| PROBLEMS AND TASKS |
**A.** Transcribe the passage shown beginning at "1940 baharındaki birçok". Stop after "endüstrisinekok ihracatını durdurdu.".
**B.** Continue the passage shown from where it stops.
>> BEGIN SUPPLIED DATA
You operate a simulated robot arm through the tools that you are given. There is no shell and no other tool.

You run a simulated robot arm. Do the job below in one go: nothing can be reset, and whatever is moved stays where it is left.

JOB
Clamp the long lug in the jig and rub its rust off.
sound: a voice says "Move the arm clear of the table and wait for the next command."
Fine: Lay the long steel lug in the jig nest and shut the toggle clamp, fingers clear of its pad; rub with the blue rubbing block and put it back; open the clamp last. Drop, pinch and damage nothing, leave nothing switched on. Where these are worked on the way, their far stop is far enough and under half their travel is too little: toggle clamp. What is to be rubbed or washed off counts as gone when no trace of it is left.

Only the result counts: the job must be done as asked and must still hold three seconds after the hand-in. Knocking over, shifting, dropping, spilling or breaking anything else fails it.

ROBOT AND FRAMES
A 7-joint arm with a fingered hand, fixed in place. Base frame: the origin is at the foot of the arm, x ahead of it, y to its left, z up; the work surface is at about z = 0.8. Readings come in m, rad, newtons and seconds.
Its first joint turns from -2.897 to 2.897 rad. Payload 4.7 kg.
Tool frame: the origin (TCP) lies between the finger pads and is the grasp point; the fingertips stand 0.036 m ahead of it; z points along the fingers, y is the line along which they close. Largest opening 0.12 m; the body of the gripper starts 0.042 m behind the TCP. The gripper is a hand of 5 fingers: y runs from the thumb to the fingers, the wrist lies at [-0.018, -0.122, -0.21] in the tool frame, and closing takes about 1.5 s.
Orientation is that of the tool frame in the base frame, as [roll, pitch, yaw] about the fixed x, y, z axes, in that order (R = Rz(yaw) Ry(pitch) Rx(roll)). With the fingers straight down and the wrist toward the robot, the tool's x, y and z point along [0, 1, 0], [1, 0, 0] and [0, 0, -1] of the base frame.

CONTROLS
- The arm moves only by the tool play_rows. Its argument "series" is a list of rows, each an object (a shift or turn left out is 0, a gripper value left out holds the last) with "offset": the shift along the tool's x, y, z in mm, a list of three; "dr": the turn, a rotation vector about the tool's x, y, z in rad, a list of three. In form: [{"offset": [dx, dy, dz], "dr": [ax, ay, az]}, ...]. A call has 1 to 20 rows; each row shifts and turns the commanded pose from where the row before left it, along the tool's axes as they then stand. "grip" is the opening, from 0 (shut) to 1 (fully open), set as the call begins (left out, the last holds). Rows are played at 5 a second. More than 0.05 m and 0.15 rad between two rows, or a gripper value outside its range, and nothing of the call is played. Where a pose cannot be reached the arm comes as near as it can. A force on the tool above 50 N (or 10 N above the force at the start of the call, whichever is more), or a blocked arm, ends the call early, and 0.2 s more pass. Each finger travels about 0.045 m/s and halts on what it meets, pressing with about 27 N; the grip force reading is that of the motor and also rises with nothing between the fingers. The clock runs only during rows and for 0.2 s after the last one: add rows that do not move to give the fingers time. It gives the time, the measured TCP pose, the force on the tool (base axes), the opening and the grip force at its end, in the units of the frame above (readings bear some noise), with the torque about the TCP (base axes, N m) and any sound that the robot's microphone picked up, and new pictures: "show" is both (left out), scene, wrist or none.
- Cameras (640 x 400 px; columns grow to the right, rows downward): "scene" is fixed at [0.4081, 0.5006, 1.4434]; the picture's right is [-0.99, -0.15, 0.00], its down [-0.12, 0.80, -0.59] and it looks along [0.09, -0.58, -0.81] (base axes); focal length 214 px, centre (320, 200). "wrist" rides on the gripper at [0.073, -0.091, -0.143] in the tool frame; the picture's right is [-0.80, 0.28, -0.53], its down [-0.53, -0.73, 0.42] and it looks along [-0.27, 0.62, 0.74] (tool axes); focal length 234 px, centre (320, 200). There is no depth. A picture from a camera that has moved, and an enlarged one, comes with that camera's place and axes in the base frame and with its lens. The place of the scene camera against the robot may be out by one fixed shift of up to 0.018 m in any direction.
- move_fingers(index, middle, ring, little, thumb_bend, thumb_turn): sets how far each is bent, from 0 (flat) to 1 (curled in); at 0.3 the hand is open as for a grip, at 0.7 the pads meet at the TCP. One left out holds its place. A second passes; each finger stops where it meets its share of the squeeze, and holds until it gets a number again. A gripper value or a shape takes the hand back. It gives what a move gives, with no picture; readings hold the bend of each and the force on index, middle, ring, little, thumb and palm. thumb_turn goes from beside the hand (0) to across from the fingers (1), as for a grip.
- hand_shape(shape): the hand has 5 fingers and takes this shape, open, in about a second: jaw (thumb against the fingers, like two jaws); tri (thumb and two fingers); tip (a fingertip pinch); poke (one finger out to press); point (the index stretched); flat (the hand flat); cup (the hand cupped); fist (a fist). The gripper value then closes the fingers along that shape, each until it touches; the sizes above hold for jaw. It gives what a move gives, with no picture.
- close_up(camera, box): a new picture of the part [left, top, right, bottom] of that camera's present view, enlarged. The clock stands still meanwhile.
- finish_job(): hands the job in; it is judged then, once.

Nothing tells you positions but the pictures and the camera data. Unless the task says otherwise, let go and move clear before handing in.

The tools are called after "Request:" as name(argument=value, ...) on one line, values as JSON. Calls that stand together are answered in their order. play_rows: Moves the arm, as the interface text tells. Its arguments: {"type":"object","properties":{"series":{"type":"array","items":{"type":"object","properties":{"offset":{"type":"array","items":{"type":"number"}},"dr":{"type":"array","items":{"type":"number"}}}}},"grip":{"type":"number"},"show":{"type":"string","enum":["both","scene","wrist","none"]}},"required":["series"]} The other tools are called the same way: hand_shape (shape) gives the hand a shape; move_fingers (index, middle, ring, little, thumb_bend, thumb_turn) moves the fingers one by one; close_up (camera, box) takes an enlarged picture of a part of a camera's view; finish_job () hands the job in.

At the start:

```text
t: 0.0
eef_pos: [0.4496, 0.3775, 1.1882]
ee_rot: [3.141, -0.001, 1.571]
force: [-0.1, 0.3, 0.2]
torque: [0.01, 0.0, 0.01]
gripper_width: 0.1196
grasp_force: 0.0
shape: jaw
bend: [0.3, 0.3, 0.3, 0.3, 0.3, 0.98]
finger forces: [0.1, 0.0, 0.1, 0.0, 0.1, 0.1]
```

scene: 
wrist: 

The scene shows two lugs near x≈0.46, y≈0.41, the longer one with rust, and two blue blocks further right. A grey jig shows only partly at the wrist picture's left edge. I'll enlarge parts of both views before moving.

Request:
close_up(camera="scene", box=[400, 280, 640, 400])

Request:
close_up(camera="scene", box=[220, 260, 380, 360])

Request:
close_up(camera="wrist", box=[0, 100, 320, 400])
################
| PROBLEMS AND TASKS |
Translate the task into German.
>> END SUPPLIED DATA
>> BEGIN PASSAGE SHOWN
1940 baharındaki birçok yanlış alarmın ardından Almanya ile Fransa arasında askeri çatışma olasılığı arttı. Almanya, Lüksemburg'un çelik endüstrisinekok ihracatını durdurdu.
Schuster Hattı'nın çelik kapılarının, Alman birliklerinin Our, Sauer ve Mosel sınır nehirlerinin doğu yakasındaki hareketlerinin ardından 10 Mayıs 1940, saat 03:15'te kapatılması emredildi. Bu arada, Lüksemburg'da yaşayan Almanlar tarafından desteklenen, sivil kılığına giren ve Stoßtrupp Lützelburg isimli Alman özel kuvvetleri, radyo yayınlarını ve Almanya-Lüksemburg sınırındaki barikatları sabote etmeye çalıştı ancak girişimleri başarısızlıkla sonuçlandı. Kraliyet ailesi, Colmar-Berg'deki ikametgâhından Lüksemburg Şehri'ndeki Büyük Dükalık Sarayı'na tahliye edildi.
>> END PASSAGE SHOWN
| RESULTS BY TASK |
**A.**
1940 baharındaki birçok yanlış alarmın ardından Almanya ile Fransa arasında askeri çatışma olasılığı arttı. Almanya, Lüksemburg'un çelik endüstrisinekok ihracatını durdurdu.

**B.**
1., 2. ve 10. Panzer Tümenleri'nden oluşan Alman işgali, 04.35'te başladı. Lüksemburg Gönüllü Kolordusu'nun çoğunluğu kışlalarında kaldığından, Almanlar yıkılan bazı köprüler ve kara mayınları dışında önemli bir direnişle karşılaşmadı. Lüksemburg polisi Alman birliklerine direndi ancak pek işe yaramadı; başkent öğleden önce Almanların eline geçti. Lüksemburg'un toplam zayiatı 75 tutsak polis ve asker, altı yaralı polis ve bir yaralı askerdi.[2] Saat 08:00'de Albay Jouffault'un 1. Spahi Tugayı[kaynak belirtilmeli] ve 5. Zırhlı Tabur'un 2. bölüğü tarafından desteklenen General Robert Petiet [fr]'nin Fransız 3. Hafif Süvari Taburu [fr], Alman kuvvetlerini izlemek için Lüksemburg'un güney sınırını geçti, bu birimler daha sonra Maginot Hattı'nın arkasına çekildi. 10 Mayıs 1940 akşamı güneyi hariç Lüksemburg'un büyük kısmı Alman kuvvetleri tarafından işgal edildi. İşgal sonucunda 90.000'den fazla sivil Esch-sur-Alzette kantonundan tahliye edildi. 47.000'i Fransa'ya ve 45.000'i Lüksemburg'un orta ve kuzey kesimlerine kaçtı.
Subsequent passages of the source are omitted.